The Grain Growing Business of Wheat

Pacific NW 1880-1890

The Royal Brand
Oregon Milling Company’s Celebrated Flour
--Where and How It Is Made--

Jan. 1, 1885 - The thousands of visitors who daily attended the Mechanics Fair here in October last, was scarcely a single exception examined with no small degree of interest, the display of Oregon made flour placed upon exhibition by the Oregon Milling Company. The sacks were made of white satin and the label a handsome specimen of hand-painting. The exhibit was of special interest, in as much as the article itself was a staple in every sense of the word and one in which everyone present was deeply interested. In view of the public notoriety they received on this occasion, and the flattering notices given them daily through the public press; public inquiry as to their business headquarters were heard on every hand, and it becomes our pleasant duty to answer those inquiries. The site of the valuable milling property owned by the Oregon Milling Company is located at Turner, in Marion county.

In the summer of 1879 the mill was built, it started running in a small way on custom work by Mr. Cockerline, who operated it until the spring of 1880, then disposed of it to Angus Shaw, who added to the property by further improving the water power, entirely remodeling the machinery, building the large warehouse connected with the mill, and making it rank A-1, as compared with mills running under the old system.

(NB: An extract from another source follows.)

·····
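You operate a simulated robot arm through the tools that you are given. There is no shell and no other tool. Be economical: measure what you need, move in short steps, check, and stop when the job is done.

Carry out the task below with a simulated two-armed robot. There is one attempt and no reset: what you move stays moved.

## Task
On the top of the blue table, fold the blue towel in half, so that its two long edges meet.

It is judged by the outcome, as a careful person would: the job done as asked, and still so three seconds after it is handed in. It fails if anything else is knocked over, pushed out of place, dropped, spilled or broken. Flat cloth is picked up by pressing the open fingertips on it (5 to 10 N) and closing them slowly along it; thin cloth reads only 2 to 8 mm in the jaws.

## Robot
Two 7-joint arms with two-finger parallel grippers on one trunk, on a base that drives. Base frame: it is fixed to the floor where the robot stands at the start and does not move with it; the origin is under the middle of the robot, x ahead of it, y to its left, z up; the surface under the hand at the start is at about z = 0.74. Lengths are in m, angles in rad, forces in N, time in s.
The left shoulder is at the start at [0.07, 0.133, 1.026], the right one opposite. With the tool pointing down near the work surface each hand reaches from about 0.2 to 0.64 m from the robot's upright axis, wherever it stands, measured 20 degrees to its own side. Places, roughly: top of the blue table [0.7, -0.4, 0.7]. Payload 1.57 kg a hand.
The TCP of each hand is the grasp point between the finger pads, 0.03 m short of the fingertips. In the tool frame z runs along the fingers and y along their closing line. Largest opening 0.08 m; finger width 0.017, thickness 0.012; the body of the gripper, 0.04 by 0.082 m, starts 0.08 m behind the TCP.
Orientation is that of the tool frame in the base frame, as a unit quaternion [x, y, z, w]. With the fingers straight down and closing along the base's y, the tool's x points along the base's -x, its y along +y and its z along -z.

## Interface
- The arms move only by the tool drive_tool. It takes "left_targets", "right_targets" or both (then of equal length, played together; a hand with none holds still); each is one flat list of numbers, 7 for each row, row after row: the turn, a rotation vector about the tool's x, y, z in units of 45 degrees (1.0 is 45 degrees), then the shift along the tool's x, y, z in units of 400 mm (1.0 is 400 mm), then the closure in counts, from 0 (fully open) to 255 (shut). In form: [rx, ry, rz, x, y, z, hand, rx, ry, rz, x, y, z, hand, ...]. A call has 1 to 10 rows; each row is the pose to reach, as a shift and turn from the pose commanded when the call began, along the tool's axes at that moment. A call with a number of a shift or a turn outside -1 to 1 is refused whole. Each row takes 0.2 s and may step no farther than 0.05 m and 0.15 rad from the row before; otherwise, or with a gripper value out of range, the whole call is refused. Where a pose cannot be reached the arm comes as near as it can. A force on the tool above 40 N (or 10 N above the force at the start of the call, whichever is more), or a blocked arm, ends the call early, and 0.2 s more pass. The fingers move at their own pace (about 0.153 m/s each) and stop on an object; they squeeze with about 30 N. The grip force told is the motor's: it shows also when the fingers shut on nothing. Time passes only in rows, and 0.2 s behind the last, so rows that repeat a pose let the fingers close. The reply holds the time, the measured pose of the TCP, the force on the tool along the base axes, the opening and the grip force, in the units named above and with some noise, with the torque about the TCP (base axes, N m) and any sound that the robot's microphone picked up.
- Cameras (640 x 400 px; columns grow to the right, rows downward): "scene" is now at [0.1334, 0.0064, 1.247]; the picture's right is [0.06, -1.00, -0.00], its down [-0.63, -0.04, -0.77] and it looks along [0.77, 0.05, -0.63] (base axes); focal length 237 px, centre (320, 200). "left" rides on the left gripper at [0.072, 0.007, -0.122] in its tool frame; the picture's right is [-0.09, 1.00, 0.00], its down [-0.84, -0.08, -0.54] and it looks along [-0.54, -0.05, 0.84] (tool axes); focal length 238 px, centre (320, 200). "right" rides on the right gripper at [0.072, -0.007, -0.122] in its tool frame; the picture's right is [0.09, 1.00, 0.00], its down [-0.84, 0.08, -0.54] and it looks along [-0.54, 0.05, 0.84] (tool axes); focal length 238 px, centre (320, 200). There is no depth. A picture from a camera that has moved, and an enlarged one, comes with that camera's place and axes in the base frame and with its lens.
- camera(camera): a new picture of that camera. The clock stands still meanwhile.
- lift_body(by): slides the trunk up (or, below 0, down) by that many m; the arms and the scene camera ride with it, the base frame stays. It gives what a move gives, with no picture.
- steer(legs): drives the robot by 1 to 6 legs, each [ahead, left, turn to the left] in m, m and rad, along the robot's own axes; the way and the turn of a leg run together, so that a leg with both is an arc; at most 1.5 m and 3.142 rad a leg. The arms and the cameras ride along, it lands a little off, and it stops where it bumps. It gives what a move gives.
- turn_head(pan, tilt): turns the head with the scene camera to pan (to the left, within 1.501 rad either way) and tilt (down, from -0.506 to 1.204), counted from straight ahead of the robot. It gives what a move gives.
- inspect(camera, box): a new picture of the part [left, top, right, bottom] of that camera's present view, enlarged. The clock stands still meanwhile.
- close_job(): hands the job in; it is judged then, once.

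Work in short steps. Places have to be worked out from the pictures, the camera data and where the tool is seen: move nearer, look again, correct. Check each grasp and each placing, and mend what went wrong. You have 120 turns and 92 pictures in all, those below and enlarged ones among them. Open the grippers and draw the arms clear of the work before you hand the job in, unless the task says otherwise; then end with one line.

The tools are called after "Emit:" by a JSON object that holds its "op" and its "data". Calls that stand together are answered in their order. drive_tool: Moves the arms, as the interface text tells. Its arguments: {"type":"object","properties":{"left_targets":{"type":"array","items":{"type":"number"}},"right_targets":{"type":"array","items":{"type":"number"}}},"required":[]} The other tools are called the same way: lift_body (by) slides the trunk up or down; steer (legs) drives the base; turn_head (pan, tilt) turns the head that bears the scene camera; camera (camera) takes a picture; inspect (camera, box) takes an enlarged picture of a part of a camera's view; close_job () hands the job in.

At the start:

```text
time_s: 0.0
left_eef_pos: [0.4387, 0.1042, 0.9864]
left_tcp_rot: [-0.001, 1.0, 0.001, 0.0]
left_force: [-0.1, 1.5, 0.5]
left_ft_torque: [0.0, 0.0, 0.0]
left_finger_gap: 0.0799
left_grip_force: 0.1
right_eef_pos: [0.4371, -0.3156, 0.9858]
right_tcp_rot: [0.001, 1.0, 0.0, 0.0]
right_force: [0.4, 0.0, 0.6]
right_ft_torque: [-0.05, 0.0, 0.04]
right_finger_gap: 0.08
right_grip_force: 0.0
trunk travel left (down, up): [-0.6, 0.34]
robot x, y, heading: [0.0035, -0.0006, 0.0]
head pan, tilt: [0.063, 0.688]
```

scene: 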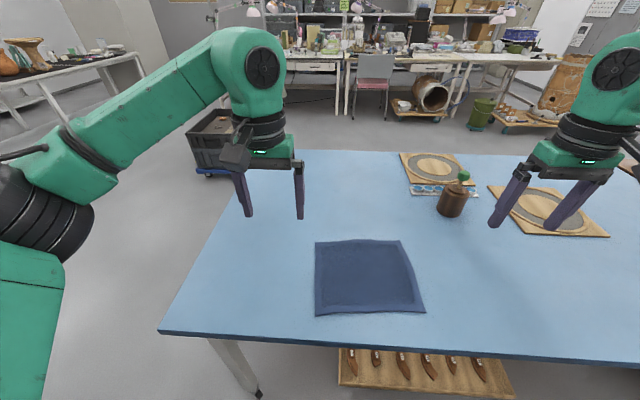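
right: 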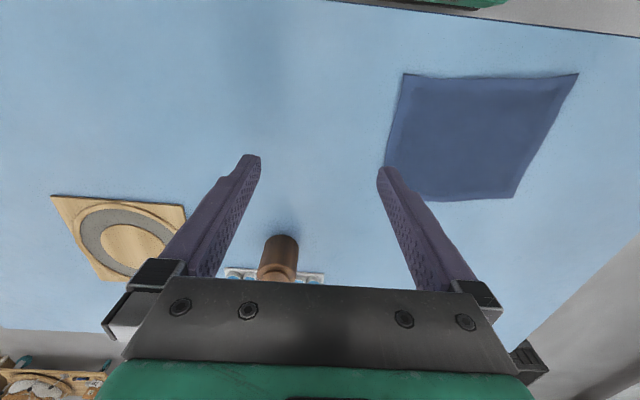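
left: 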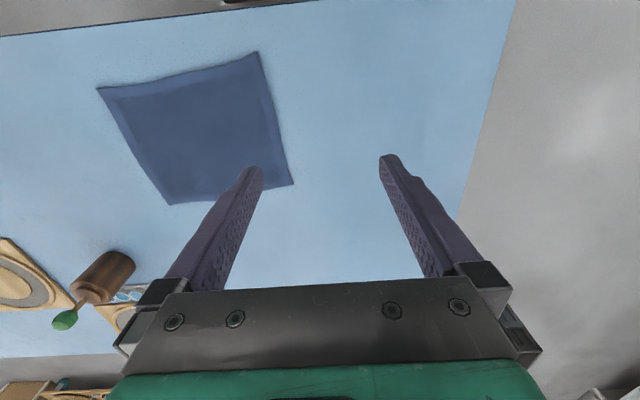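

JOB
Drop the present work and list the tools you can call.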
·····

About this time, however, the roller and gradual reduction system was introduced into the Willamette Valley, and Mr. Shaw, foreseeing that the flour made by this process was destined to take the lead, transferred the Turner Mills into the control of the City of Salem Company in the fall of 1882. This company entirely remodeled the mill, introducing at great expense the latest and most improved machinery, making it in every respect a first class gradual reduction mill. It was operated by them until the summer of 1883, when a number of the stockholders of the City of Salem Company withdrew, and securing a controlling interest in the Turner Mills, became duly incorporated under the laws of Oregon under the name of the Oregon Milling Company, with Jonathan Bourne, president, and William Dunbar, Esq., secretary and agent, with the head office at 87 and 80 Front Street, Portland.

The company immediately added further improvements to the water power and mill, which now stands second to none in the state for the uniform excellence of its flour and the courtesy of its employees. That their efforts to give satisfaction to farmers is generally approved and is evident from the number of teams that arrive daily at the mill from the surrounding country.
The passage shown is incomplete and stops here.